• **SOURCE MATERIAL**:
┄┄┄┄┄┄┄┄┄┄

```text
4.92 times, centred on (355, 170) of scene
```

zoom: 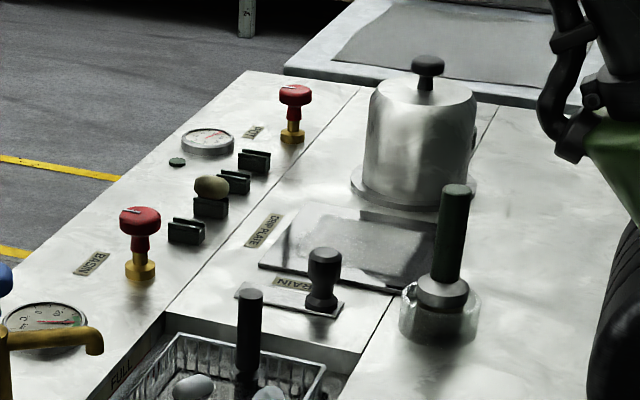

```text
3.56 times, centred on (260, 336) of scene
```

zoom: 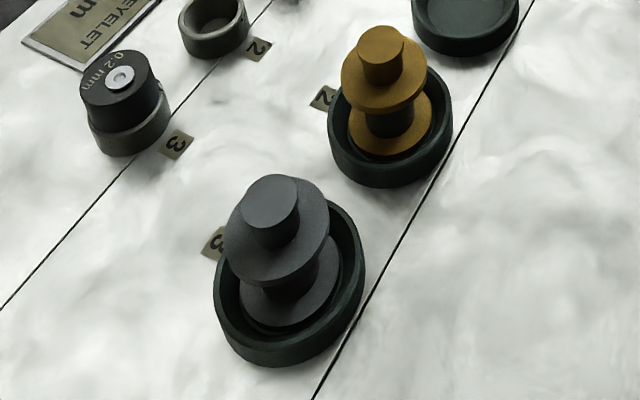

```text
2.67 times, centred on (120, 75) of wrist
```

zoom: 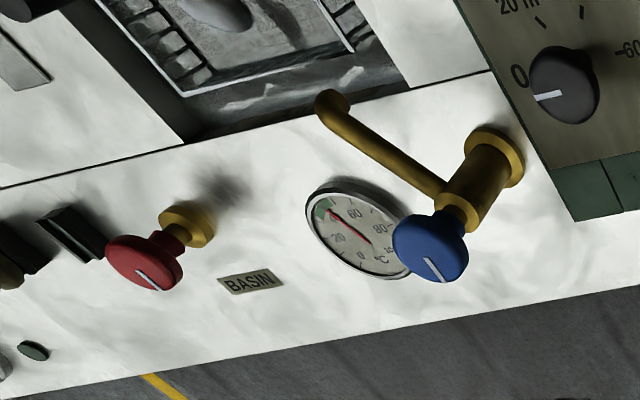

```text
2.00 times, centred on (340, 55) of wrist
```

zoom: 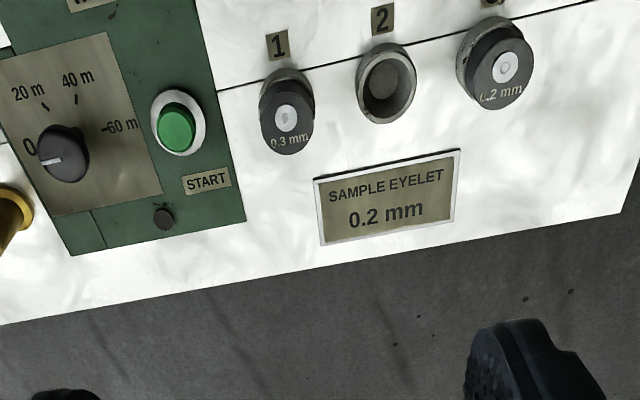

┄┄┄┄┄┄┄┄┄┄

• **INSTRUCTIONS FOR THE TASK**:
Extract the full listing exactly, with the pictures left out.

• **FINISHED EXERCISE**:
```text
4.92 times, centred on (355, 170) of scene
```

zoom: 

```text
3.56 times, centred on (260, 336) of scene
```

zoom: 

```text
2.67 times, centred on (120, 75) of wrist
```

zoom: 

```text
2.00 times, centred on (340, 55) of wrist
```

zoom: 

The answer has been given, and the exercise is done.